Monthly Archives: June 2024

mediocrity sometimes

In the end, some days are just mediocre.

You may say you gave it your best, but deep down you know it wasn’t.

You could have done more or done better, but the net result was that it was just ‘okay’ enough to get the job done and, to your credit, it’s still likely more than most would do.

Settling on some point between sensational and satisfactory is dysphoric for truly exceptional performers. Despite rationalizing about how insanely too busy you were to give it your everything, the day ended leaving you wondering “maybe there’s a better way” so you don’t risk that gradual spiraling trajectory down to a “just okay” standard as concession to accomplish all you must.

This dilemma is everyone’s and the case for pretty much everything noble to which we set our minds and passions. Enter zealous with good intentions…exit disappointed with less than enthusiastic results.

It’s human to be a critic of what you missed and human to also miss critical parts of what you did well.

Mediocrity is neither aspiration nor inspiration, but sometimes, it just is. And without a few of life’s mediocre moments, our shining ones wouldn’t look so shiny.

lasting change.

Over the years, so many products and people have offered promises to completely change my life, by now I should rightfully be only a shell of the man I once was.

However, the only thing I’ve found to be 100% effective in creating lasting change is free and comes with a five star rating and billions of evidence-based reviews: the life in Christ for which I’ve since become an enthusiastic ambassador.

If you want real and lasting change, settle for nothing less.

Less is more.

It was two years ago today I bought my final resting place, the humble home in which I’ll live until I die.

After giving away 90% of everything I owned, and spending another $40/sq ft in renovations, I find I’m no happier than when I began.
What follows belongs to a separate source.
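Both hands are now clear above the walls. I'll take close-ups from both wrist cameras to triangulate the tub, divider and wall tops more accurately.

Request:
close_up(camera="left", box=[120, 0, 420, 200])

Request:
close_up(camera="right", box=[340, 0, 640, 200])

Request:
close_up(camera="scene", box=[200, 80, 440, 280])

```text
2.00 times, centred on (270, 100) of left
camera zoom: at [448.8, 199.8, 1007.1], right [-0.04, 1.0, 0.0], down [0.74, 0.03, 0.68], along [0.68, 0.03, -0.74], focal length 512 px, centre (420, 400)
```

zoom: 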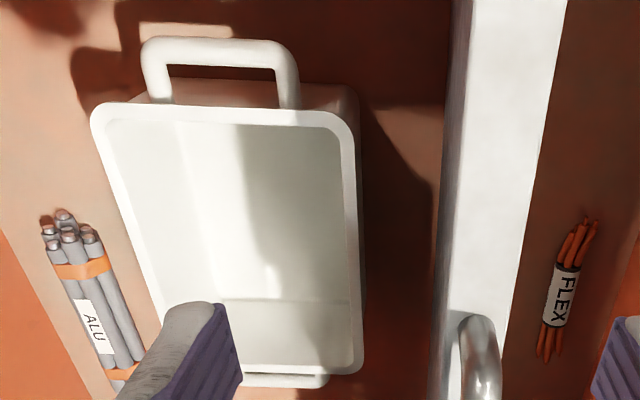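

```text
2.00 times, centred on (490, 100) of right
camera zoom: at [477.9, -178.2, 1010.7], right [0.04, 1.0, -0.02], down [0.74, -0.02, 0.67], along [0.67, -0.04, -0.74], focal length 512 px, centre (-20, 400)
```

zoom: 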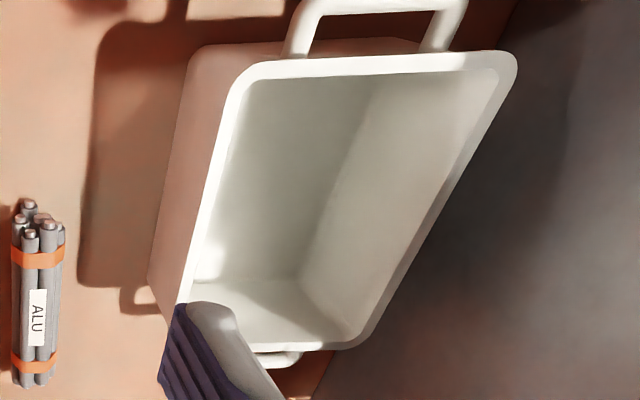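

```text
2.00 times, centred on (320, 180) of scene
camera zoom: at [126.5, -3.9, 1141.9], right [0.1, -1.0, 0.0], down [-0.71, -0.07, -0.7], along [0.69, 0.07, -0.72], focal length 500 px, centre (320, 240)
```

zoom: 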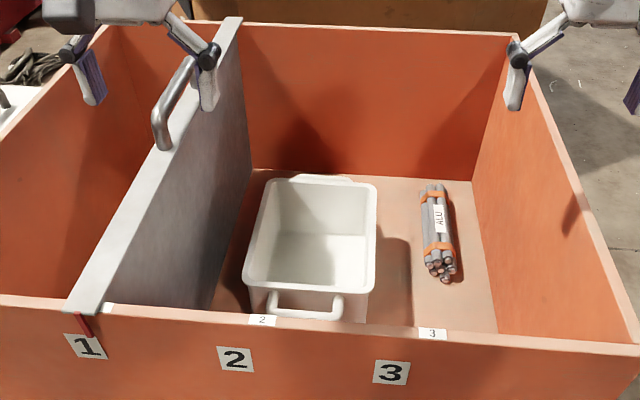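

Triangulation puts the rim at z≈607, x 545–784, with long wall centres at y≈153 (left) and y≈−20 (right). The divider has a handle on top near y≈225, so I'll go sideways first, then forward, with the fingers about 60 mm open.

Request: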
But I am free to be content to focus on the remainder of my days and who I want to spend them with.

My kids, grandkids and a few choice friends and family prove that whether it’s possessions or people, less is always more.

the morning after.

The morning after is when the truth hurts most of all.

Purpose of this story aside, last night I truly had the best time I’ve had all year.

All my favorite friends from the past 50 years gathered for a party celebrating 40 years of marriage with a couple dear to us all.

I don’t drink coffee at 5pm for just anyone. But this group, this night was gonna be worth every lasting moment. If any night past my strict 7pm bedtime called for staying power, this one was gonna be it.

So much history.

So many years.

All the memories except 10 years right smack dab in the middle that I missed altogether. Lost forever to now long awkward silences in recollective conversations because you simply weren’t there.

930pm now, I’m home awake from the coffee and pissed I missed all those 10 years.

If you’ve never done a chunk of time in prison or on drugs away from family and friends and all that’s sane and normal, you may not relate but be thankful for it. But whether forced or chosen, that time separated from those you know and love is full of history and experiences you can neither share nor recover.

I first realized this with my family at holidays since where they all laughed recalling memories and inside jokes about which I was and am still clueless.

Last night the same phenomenon happened with friends whose full histories I should know but stopped cold around Y2K on a long downhill slide.

Even now, decades later, experiences like these illustrate the way I am and who I’ve become. Everything is being made clearer and it’s a little sad and a lot less nostalgic than I’d hoped.

Regardless, it was a lot of fun and so good to be welcomed within that crowd again.

Life is one long lesson about how love for friends and family is always the best choice to make and events along the way to remind you of it, even if it took a decade to come back to your senses.